Selected extract:
BEGIN

Главная страница ИД «Первого сентября»Главная страница газеты «Первое сентября»Содержание №64/2004

Вторая тетрадь. Школьное дело

ПАРАДОКСЫ ПРОФЕССИИ

У трудного времени есть одно достоинство: это хорошее время для понимания того, что чего стоит. Трудное время для школы позволяет понять многое, не бросавшееся в глаза прежде.
В свое время манифест «Педагогика сотрудничества» подчеркивал: «В школе всегда были учителя-предметники и учителя-воспитатели: одни идут с предметом к детям, а другие – с детьми к предмету…»
На этой странице – две публикации, обращенные к обеим обозначенным учительским позициям.
Одна из статей открывает новую рубрику, где начинаем разговор о школьных предметах. О том, что важного высветилось в них за последнее десятилетие, об их обнажившихся проблемах, об их приоткрывшихся особых педагогических возможностях.
Другое же размышление о профессии учителя принадлежит выдающемуся современному дидакту, петербургскому педагогу Елене Васильевне Яновицкой (большой материал о разработанной ею дидактике разноуровневого обучения мы опубликовали год назад). В сегодняшнем разговоре с Еленой Васильевной мы обсуждаем те обстоятельства в жизни учителя, которые в том или ином преломлении характерны для большинства педагогических систем, связанных с идеями педагогики сотрудничества. Защищает ли интересы учителя система, защищающая интересы ученика? Улучшает ли его положение – или наоборот?

END

Provided material:

BEGIN

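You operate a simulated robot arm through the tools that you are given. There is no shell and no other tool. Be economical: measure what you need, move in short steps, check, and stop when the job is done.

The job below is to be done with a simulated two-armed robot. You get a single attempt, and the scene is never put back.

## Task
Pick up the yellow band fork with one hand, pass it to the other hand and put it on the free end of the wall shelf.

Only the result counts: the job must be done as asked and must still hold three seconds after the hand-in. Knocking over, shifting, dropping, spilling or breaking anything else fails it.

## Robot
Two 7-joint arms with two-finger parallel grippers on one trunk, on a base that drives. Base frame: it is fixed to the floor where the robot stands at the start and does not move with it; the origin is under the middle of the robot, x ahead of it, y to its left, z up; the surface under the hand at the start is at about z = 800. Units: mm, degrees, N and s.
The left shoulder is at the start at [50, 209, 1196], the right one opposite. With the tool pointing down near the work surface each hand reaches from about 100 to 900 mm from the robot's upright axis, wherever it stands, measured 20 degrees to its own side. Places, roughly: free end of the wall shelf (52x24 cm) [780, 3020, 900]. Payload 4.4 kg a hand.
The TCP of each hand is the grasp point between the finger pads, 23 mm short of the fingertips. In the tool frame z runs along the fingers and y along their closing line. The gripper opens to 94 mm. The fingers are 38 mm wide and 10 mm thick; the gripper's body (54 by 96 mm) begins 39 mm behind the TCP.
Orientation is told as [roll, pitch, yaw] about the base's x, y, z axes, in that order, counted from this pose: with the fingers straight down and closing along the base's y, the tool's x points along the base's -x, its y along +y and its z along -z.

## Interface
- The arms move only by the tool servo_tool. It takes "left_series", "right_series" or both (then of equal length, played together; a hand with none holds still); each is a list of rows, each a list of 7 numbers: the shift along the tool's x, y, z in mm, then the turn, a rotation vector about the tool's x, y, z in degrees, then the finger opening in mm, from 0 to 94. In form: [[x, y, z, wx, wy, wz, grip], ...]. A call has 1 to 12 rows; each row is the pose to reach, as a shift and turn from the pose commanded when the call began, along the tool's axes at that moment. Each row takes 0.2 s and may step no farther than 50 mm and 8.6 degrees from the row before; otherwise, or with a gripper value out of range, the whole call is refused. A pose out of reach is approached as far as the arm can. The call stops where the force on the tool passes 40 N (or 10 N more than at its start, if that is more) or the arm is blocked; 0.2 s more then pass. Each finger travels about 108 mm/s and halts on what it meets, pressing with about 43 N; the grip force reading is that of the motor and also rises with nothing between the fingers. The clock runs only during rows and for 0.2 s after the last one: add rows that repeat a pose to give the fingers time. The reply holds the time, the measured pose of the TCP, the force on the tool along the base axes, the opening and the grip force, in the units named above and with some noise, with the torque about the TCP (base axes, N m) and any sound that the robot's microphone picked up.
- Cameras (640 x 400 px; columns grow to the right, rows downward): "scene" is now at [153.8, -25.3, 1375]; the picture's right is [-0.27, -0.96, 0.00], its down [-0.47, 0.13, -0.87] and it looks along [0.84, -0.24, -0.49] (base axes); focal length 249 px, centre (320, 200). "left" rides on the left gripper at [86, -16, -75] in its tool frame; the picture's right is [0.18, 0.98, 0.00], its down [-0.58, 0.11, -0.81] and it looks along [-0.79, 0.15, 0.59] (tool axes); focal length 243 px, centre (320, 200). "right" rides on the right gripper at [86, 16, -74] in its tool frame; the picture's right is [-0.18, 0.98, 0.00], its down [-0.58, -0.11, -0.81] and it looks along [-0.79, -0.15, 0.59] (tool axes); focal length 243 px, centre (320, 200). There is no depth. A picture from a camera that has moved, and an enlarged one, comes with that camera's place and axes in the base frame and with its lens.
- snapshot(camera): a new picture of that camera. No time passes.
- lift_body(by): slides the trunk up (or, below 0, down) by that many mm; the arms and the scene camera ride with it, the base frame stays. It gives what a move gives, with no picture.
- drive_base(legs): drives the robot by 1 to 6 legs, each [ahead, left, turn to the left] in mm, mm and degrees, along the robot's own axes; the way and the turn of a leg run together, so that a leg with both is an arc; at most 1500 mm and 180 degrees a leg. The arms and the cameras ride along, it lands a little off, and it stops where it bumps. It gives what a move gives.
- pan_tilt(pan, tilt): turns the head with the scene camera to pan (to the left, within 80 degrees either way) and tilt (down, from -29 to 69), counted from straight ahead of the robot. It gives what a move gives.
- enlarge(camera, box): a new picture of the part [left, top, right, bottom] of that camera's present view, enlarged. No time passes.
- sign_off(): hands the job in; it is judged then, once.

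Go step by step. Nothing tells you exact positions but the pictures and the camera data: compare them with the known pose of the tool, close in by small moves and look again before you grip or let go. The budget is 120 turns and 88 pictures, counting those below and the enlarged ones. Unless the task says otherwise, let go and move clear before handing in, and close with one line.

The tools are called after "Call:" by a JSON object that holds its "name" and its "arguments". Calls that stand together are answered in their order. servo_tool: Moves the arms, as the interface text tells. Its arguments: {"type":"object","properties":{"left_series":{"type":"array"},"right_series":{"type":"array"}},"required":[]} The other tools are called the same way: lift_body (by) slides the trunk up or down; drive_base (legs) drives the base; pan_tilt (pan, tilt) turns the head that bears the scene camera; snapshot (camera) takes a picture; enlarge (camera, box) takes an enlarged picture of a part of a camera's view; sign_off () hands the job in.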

END

Task:
Your answer continues the selected extract from its final sentence.

Answer to this exercise:
Тайны знакомых предметов
Статья первая.
Профессия как фигура умолчания

К исходу второго десятилетия радикальных школьных перемен (если вести отсчет с середины восьмидесятых) в образовании поменялось, возникло, распалось многое. Но одно осталось почти неизменным: учителя подростковых и старших классов – это учителя-предметники.
Впрочем, если изучать школу не наглядно, а по официальным рекомендательным документам, то возникнет впечатление, что никаких «предметников» давно уже нет. Учителям предлагают видеть перспективы своего дела в категориях ключевых компетентностей, над-
предметных умений, социальной мобильности, в лучшем случае – общего развития личности…
Неужели столетняя традиция политехнической школы уходит в прошлое?
И правда: почему изучение и преподавание основ наук должно быть сущностью многолетних учебных усилий десятков миллионов детей и труда миллионов взрослых, пусть даже низкооплачиваемых?
Этого не требует практическая жизнь.
Это не соответствует идеологической обстановке: «формирование научного мировоззрения» в качестве сверхзадачи школы вряд ли вдохновит общество, в котором атеистических взглядов придерживаются едва ли 20 процентов населения.
Этого не требует сложившаяся система социального продвижения. Да, в советские годы средняя школа действовала как жестокая, но по-своему эффективная селекционная машина: большинству учеников большинство уроков ничего не давало, но завтрашние студенты получали в школе приличную предварительную подготовку по двум-трем выбранным, важным для себя дисциплинам. (А заодно их надежно отделяли от тех, кого надо отправить в армию и на производство.) Но теперь вся эта механика ни к чему: шансы продвижения по «образовательным лифтам» отданы на откуп семьям и на волю счастливого случая.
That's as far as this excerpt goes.